Present-day crustal deformation in the northeastern Tibetan Plateau and its correlation with spatiotemporal seismicity characteristics

Abstract

The Northeastern Tibetan Plateau (NTP) is a typical intraplate region with numerous faults and intense seismicity. This study aimed to enhance our understanding of the spatiotemporal evolution of the region’s seismicity. We first obtained the strain-rate characteristics by establishing a regional kinematic model using global navigation satellite system velocities from 1999 to 2007. Subsequently, we discussed the spatiotemporal evolution of seismicity by analyzing the correlation between the maximum shear-strain rate and earthquakes. Finally, we analyzed seismic hazards in the NTP, while determining regions with high earthquake risk.
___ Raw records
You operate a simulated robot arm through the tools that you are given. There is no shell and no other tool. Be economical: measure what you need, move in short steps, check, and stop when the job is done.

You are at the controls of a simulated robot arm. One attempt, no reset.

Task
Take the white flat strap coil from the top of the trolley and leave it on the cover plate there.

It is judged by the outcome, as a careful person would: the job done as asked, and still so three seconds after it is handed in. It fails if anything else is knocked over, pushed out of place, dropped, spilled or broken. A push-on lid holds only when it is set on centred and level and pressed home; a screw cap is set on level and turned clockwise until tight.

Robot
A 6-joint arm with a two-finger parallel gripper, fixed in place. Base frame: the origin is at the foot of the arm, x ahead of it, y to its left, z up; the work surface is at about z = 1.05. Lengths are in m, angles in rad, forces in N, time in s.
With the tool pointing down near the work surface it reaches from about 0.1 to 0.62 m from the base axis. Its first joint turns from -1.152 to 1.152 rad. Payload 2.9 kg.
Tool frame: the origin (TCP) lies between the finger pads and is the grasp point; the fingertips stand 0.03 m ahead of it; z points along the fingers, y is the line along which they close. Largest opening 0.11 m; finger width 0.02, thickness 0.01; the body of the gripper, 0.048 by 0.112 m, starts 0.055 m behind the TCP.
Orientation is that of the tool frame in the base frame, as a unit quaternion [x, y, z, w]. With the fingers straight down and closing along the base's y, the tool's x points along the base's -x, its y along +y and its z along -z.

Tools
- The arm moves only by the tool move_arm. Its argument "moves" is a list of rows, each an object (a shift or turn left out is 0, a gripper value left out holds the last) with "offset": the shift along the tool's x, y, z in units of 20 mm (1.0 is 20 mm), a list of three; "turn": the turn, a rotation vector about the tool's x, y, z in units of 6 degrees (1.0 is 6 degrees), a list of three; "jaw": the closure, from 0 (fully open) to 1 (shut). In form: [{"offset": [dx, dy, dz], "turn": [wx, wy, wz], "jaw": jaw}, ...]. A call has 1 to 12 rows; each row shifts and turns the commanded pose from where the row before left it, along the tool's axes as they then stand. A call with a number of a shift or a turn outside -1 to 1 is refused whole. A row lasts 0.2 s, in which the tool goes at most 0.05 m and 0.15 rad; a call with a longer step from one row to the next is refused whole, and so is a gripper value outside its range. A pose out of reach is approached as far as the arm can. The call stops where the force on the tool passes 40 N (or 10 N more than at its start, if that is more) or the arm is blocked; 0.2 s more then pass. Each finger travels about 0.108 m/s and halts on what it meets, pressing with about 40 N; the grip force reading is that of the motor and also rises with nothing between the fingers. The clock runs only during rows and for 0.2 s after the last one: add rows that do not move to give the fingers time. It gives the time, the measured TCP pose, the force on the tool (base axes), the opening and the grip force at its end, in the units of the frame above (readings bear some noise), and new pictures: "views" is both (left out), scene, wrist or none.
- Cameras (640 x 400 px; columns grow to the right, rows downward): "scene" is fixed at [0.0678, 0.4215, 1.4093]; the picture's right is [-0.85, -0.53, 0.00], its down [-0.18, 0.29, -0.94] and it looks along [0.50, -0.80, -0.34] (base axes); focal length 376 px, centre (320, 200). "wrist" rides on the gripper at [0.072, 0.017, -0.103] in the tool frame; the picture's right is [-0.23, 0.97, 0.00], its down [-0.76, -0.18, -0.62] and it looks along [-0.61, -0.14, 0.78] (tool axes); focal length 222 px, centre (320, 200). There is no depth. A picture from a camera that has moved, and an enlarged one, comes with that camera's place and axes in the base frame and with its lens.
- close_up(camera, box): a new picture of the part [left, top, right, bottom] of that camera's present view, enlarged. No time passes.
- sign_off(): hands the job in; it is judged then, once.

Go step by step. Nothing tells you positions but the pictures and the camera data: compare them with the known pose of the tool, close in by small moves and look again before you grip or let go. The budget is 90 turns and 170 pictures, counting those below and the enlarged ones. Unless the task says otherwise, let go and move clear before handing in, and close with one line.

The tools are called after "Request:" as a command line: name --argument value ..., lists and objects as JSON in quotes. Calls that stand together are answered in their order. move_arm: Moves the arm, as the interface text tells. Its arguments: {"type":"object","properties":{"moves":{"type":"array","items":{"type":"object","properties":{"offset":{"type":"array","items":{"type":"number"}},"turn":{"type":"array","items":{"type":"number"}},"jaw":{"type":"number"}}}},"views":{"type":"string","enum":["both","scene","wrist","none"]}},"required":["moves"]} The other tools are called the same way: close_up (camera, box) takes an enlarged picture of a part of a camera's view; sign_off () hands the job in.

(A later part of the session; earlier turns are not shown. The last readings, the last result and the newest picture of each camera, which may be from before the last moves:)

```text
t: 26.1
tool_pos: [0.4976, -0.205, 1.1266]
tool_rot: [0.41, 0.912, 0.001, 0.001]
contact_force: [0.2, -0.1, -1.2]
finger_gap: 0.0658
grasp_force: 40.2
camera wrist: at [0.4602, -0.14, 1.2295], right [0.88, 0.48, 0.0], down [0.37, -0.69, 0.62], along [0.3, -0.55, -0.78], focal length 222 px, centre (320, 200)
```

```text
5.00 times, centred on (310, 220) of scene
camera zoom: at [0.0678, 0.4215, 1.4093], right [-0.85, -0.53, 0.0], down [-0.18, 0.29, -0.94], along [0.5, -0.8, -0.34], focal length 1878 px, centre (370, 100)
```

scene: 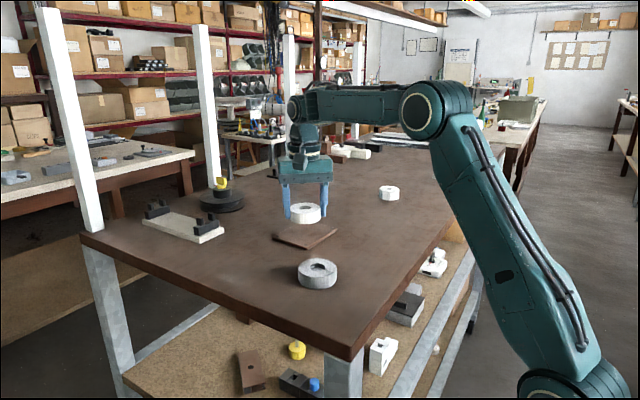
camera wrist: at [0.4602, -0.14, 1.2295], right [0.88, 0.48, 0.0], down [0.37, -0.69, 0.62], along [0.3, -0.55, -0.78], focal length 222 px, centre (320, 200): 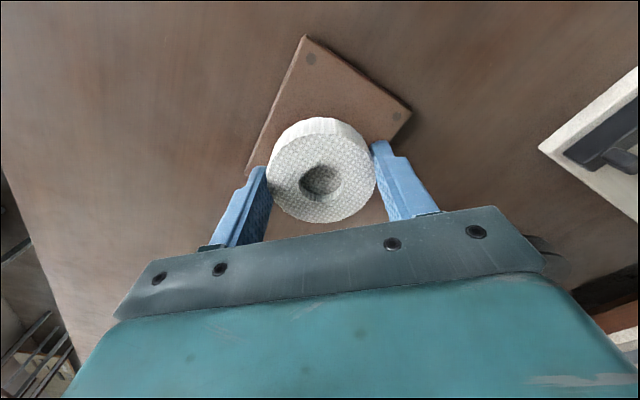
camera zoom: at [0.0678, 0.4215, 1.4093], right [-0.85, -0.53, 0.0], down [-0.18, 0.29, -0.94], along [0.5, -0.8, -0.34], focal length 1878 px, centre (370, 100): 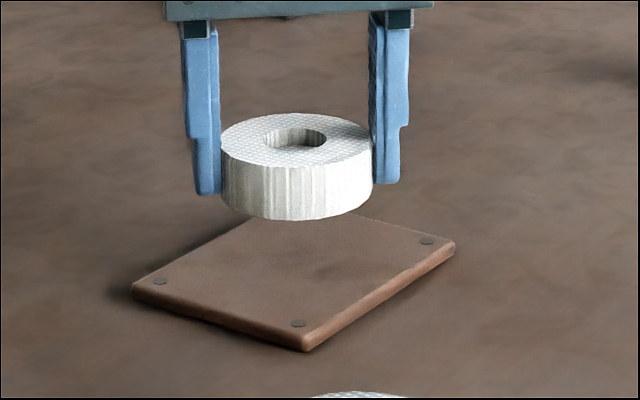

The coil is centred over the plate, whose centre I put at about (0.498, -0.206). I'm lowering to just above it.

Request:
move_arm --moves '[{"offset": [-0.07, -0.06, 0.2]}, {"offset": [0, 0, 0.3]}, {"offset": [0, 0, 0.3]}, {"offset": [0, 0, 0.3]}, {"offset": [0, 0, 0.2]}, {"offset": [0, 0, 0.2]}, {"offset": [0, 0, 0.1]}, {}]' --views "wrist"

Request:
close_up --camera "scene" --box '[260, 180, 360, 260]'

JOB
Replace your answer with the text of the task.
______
Our results indicated a complex diffuse deformation pattern owing to tectonic loading and strike- and thrust-fault activity. Higher maximum shear-strain rates primarily accumulated on large strike-slip faults. The NTP was categorized into two domains based on correlation analysis. In regions with the highest 59% maximum shear-strain rates, the correlation between the cumulative strain and seismicity-rate counts was higher than that in other regions. Seismicity in these regions evolved from localization to accumulation, while subsequently returning to the localization stage, and thus may have been influenced by earlier large earthquakes. Seismicity in the remaining 41% of the NTP, i.e., regions with relatively low strain rates, was categorized as being in the localization stage. Our findings revealed the spatiotemporal characteristics of seismicity in the NTP and may contribute to future seismic risk evaluations. Further research should conduct earthquake potential assessments, especially in low strain-state regions.